━━━━━ Information provided ━━━━━
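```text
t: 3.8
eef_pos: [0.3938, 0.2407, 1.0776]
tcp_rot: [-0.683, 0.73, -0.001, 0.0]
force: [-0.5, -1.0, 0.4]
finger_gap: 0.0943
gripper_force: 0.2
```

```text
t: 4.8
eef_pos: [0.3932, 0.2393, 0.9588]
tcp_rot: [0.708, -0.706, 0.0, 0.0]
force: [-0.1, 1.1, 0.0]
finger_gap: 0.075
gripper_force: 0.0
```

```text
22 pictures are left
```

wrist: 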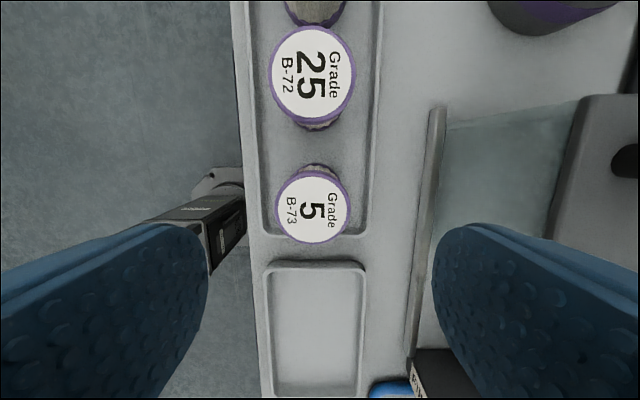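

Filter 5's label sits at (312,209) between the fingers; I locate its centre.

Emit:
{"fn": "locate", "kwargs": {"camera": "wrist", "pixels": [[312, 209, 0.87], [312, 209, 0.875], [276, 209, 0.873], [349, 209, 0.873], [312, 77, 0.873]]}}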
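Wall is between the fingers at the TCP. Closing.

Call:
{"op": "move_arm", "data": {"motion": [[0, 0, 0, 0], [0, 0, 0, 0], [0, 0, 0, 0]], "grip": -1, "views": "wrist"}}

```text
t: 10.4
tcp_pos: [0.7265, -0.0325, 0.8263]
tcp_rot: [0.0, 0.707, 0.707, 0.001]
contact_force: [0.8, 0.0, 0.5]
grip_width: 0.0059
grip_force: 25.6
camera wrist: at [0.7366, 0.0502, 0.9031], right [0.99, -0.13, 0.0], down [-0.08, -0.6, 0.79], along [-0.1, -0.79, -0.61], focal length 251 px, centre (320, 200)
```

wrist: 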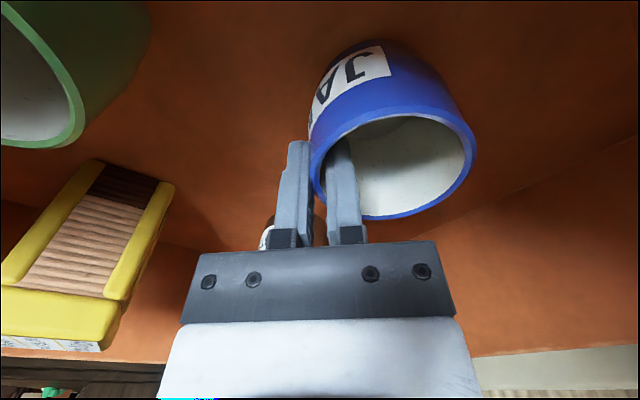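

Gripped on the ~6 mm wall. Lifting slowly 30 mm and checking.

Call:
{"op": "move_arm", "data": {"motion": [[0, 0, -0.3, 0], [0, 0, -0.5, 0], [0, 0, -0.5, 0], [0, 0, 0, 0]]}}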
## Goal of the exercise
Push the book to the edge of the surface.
━━━━━
## Goal of the exercise
Your answer is an exact copy of the text shown.
━━━━━ Text shown ━━━━━
DES TRAVAUX antérieurs sur l’évolution des disparités sociales de mortalité avaient déjà mis en évidence le renforcement depuis une dizaine d’années des inégalités en France, notamment face au cancer. L’atlas publié par l’INCa et l’INSERM permet aujourd’hui de disposer d’un état des lieux récent de la répartition géographique de la mortalité par cancer, devenu en 2004, la première cause de décès en France, et d’en suivre l’évolution pendant plus de trente ans. À partir des données issues des fichiers du CépiDc (Centre d’épidémiologie sur les causes médicales de décès), portant sur 8 millions de décès survenus entre 1970 et 2004, les chercheurs ont pu établir des graphiques et des cartes qui mettent en évidence les permanences, les infléchissements ou les changements brutaux. L’étude, descriptive, ne permet pas « de démêler l’enchevêtrement des facteurs associés aux disparités », souligne Martine Le Quellec-Nathan, directrice du département Santé publique à l’INCa. Cependant, elle ouvre des pistes de recherches sur les mécanismes sociaux et territoriaux à l’uvre.
Écart hommes-femmes.
━━━━━
## Solution
DES TRAVAUX antérieurs sur l’évolution des disparités sociales de mortalité avaient déjà mis en évidence le renforcement depuis une dizaine d’années des inégalités en France, notamment face au cancer. L’atlas publié par l’INCa et l’INSERM permet aujourd’hui de disposer d’un état des lieux récent de la répartition géographique de la mortalité par cancer, devenu en 2004, la première cause de décès en France, et d’en suivre l’évolution pendant plus de trente ans. À partir des données issues des fichiers du CépiDc (Centre d’épidémiologie sur les causes médicales de décès), portant sur 8 millions de décès survenus entre 1970 et 2004, les chercheurs ont pu établir des graphiques et des cartes qui mettent en évidence les permanences, les infléchissements ou les changements brutaux. L’étude, descriptive, ne permet pas « de démêler l’enchevêtrement des facteurs associés aux disparités », souligne Martine Le Quellec-Nathan, directrice du département Santé publique à l’INCa. Cependant, elle ouvre des pistes de recherches sur les mécanismes sociaux et territoriaux à l’uvre.
Écart hommes-femmes.